Instructions for the task – How does the excerpt go on? Write the next part.

Data extract –

※ ※ ※

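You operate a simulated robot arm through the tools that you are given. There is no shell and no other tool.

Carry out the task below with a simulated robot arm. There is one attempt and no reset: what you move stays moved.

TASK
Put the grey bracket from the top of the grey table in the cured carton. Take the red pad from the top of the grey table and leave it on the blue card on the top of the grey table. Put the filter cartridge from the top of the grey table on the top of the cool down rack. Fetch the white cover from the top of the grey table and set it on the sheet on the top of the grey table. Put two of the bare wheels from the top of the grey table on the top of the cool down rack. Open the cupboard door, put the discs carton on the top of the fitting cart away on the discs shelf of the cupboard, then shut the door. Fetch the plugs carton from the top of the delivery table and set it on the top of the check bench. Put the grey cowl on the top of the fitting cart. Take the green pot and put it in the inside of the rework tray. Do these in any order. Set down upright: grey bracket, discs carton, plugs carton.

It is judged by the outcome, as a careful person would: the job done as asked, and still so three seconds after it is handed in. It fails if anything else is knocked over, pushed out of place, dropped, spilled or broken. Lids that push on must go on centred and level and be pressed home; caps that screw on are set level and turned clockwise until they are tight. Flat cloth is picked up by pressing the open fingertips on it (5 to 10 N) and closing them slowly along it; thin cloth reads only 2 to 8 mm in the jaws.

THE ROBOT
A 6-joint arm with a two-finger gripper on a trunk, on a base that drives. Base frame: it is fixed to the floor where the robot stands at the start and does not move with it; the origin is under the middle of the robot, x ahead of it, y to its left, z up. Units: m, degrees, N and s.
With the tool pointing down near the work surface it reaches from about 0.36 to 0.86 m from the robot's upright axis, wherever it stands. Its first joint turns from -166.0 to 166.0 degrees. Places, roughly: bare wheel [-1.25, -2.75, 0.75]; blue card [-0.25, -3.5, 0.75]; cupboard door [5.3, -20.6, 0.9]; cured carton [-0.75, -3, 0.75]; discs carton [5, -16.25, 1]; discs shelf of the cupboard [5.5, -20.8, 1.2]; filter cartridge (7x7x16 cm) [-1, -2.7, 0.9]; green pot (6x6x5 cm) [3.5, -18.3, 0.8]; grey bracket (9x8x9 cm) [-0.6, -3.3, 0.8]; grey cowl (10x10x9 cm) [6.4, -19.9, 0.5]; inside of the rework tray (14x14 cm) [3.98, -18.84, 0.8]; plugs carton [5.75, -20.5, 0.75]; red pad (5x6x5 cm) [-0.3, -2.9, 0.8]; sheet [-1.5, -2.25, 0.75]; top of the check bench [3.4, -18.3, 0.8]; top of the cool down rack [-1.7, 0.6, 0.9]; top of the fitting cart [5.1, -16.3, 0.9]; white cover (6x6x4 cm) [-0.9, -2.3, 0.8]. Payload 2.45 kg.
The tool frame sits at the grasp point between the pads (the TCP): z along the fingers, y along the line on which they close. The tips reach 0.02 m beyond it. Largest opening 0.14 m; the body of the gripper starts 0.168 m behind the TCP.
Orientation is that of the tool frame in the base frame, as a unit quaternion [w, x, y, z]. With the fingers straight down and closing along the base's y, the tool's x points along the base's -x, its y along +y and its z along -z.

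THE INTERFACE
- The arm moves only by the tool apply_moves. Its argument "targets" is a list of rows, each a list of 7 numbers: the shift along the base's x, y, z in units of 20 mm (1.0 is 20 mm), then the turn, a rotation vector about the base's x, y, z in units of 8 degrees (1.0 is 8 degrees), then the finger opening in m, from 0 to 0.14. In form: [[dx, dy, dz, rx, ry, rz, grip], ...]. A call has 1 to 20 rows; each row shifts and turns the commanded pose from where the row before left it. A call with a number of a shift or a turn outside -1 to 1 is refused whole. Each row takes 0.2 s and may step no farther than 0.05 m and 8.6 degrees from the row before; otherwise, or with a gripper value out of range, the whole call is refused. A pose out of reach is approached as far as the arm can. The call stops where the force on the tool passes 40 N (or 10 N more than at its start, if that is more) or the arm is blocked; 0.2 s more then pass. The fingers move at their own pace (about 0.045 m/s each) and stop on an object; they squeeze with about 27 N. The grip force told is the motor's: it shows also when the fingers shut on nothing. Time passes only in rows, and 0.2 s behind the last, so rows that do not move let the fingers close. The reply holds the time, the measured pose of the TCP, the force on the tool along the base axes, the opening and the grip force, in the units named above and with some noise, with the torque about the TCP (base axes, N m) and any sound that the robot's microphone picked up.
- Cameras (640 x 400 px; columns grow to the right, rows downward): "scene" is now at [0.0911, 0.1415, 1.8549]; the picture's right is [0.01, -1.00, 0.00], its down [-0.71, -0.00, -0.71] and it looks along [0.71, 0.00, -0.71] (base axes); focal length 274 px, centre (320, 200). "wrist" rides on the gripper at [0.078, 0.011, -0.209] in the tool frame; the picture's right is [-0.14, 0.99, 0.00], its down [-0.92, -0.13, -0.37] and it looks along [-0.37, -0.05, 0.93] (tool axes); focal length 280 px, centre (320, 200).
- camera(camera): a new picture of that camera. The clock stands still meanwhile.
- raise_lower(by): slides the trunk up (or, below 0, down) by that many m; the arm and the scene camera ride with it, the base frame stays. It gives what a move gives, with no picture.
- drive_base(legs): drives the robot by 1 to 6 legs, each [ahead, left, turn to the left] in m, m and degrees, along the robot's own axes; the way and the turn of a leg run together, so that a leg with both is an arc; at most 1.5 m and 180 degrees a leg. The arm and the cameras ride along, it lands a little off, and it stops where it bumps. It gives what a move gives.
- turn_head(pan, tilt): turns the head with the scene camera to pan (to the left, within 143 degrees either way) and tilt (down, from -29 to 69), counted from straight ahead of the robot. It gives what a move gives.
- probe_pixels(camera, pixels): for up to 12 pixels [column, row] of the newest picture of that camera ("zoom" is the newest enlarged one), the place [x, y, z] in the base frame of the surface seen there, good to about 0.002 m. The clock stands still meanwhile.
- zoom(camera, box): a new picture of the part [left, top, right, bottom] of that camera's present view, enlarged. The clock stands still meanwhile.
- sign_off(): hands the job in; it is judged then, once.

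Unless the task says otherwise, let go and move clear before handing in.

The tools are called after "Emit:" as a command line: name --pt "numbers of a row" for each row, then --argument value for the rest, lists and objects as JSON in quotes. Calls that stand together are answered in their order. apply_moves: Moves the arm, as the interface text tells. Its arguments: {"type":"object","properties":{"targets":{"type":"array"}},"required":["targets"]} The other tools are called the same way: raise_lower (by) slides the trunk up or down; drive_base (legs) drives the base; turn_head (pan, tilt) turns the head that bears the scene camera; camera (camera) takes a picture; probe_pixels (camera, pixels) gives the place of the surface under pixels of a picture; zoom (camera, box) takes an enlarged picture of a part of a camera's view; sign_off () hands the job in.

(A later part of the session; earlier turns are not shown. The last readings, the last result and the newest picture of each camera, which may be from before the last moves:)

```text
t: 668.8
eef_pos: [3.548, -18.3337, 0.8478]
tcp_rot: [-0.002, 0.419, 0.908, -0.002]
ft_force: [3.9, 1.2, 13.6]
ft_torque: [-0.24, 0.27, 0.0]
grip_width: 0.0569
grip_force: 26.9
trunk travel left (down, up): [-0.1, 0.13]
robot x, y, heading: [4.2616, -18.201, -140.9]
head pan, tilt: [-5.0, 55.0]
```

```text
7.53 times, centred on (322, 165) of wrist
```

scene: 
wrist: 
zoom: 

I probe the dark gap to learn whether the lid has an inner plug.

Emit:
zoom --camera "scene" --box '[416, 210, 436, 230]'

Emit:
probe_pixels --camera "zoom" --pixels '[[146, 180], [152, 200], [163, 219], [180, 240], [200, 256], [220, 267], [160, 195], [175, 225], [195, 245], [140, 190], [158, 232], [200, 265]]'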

※ ※ ※

Excerpt –
Throw or give away:Restaurants in dilemma over leftoves

Restaurants have to dispose of unsold food at the end of the day. Voluntary groups are stepping in to help

This fridge at Byblos restaurant, Indiranagar, was among the first to be installed on Bengaluru streets.

A recent case of food poisoning has raised concerns about the safety of leftovers sent to schools and orphanages.

Leftovers from city restaurants are given away to charities or thrown away with the garbage. Some hand over the food to vendors who turn it into organic manure. The government has banned charities from accepting cooked food.

Meghana Foods, which specialises in biryanis, does not send leftovers anywhere. “We pack the food with the wet waste, and the morning garbage collectors take it away,” says Shivakumar, Manager, Meghana Foods. The restaurant, however, gives freshly prepared biryani to an NGO called the Robin Hood Army every weekend. Robin Hood Army is run by volunteers, and gets surplus food to reach less fortunate people.

Rotary Bangalore Brigades is another organisation trying to address the problem. It began setting up fridges by name 'The Rotary Fridge' outside restaurants three years ago. Leftover food is packed and stored in the fridges for the hungry to take away. “We tie up with restaurants and install refrigerators. This initiative is funded entirely by donors. Our main aim is to prevent wastage and help the needy,” says Vimla Pinto, former president, Rotary Bangalore Brigades.

※ ※ ※

Written answer –
Carrots restaurant in Koramangala runs a scheme called the Good Karma Meal. They neatly pack excess food and store it in a fridge installed by Rotary Bangalore Brigades.Hotel Sheraton Grand segregates leftovers and gives it away to be turned into organic manure. Gaurav Anand, executive chef, told Metrolfie vendors take care of the process.

“We keep a check on what we dispose of every day. We don’t give anything away as the leftovers might not be fit for human consumption,” he says. Divya Narayanappa, retired joint director, Department of Women and Child Development, says. “Government charities don’t accept cooked food from outside. We cook in-house or accept packed food items like biscuits, chocolates, and fruits.”

Rajendra Kulkarni from Manav Charities, Bengaluru, says charities are considered ‘trash cans’ by many. “People come and dump the excess food without even checking on its quality, “ he says. A volunteer in a well-known charity told Metrolife many children had been food poisoned five years ago after eating leftovers from a famous restaurant. Anil Shetty, president of Nav Bharat Democratic Party, feels an NGO must co-ordinate distribution of food collected from weddings, parties, and restaurants. “They must check the quality of food before it is given to charities. We are talking about thousands of lives here,” he says.

Want help with leftovers?
These organisations help.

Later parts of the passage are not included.